THE TASK ->
Please output the lines shown below exactly as they appear.
════════
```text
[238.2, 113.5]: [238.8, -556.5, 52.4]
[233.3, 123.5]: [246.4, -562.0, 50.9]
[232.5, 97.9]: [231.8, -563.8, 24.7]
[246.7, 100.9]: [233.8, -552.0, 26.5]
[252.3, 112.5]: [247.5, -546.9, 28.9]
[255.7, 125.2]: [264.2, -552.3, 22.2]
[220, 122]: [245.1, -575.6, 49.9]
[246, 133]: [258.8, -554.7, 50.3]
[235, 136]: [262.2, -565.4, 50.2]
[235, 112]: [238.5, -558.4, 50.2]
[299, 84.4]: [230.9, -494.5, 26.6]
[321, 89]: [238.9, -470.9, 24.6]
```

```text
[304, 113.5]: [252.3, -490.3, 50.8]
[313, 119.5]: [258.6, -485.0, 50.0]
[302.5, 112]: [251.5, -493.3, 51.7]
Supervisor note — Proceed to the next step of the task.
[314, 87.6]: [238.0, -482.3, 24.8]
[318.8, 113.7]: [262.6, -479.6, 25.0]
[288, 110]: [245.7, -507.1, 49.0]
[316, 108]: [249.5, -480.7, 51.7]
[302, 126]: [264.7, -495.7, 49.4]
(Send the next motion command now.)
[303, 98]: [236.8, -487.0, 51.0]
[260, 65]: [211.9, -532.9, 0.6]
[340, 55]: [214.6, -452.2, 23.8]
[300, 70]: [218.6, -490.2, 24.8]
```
════════
SOLUTION ->
```text
[238.2, 113.5]: [238.8, -556.5, 52.4]
[233.3, 123.5]: [246.4, -562.0, 50.9]
[232.5, 97.9]: [231.8, -563.8, 24.7]
[246.7, 100.9]: [233.8, -552.0, 26.5]
[252.3, 112.5]: [247.5, -546.9, 28.9]
[255.7, 125.2]: [264.2, -552.3, 22.2]
[220, 122]: [245.1, -575.6, 49.9]
[246, 133]: [258.8, -554.7, 50.3]
[235, 136]: [262.2, -565.4, 50.2]
[235, 112]: [238.5, -558.4, 50.2]
[299, 84.4]: [230.9, -494.5, 26.6]
[321, 89]: [238.9, -470.9, 24.6]
```

```text
[304, 113.5]: [252.3, -490.3, 50.8]
[313, 119.5]: [258.6, -485.0, 50.0]
[302.5, 112]: [251.5, -493.3, 51.7]
Supervisor note — Proceed to the next step of the task.
[314, 87.6]: [238.0, -482.3, 24.8]
[318.8, 113.7]: [262.6, -479.6, 25.0]
[288, 110]: [245.7, -507.1, 49.0]
[316, 108]: [249.5, -480.7, 51.7]
[302, 126]: [264.7, -495.7, 49.4]
(Send the next motion command now.)
[303, 98]: [236.8, -487.0, 51.0]
[260, 65]: [211.9, -532.9, 0.6]
[340, 55]: [214.6, -452.2, 23.8]
[300, 70]: [218.6, -490.2, 24.8]
```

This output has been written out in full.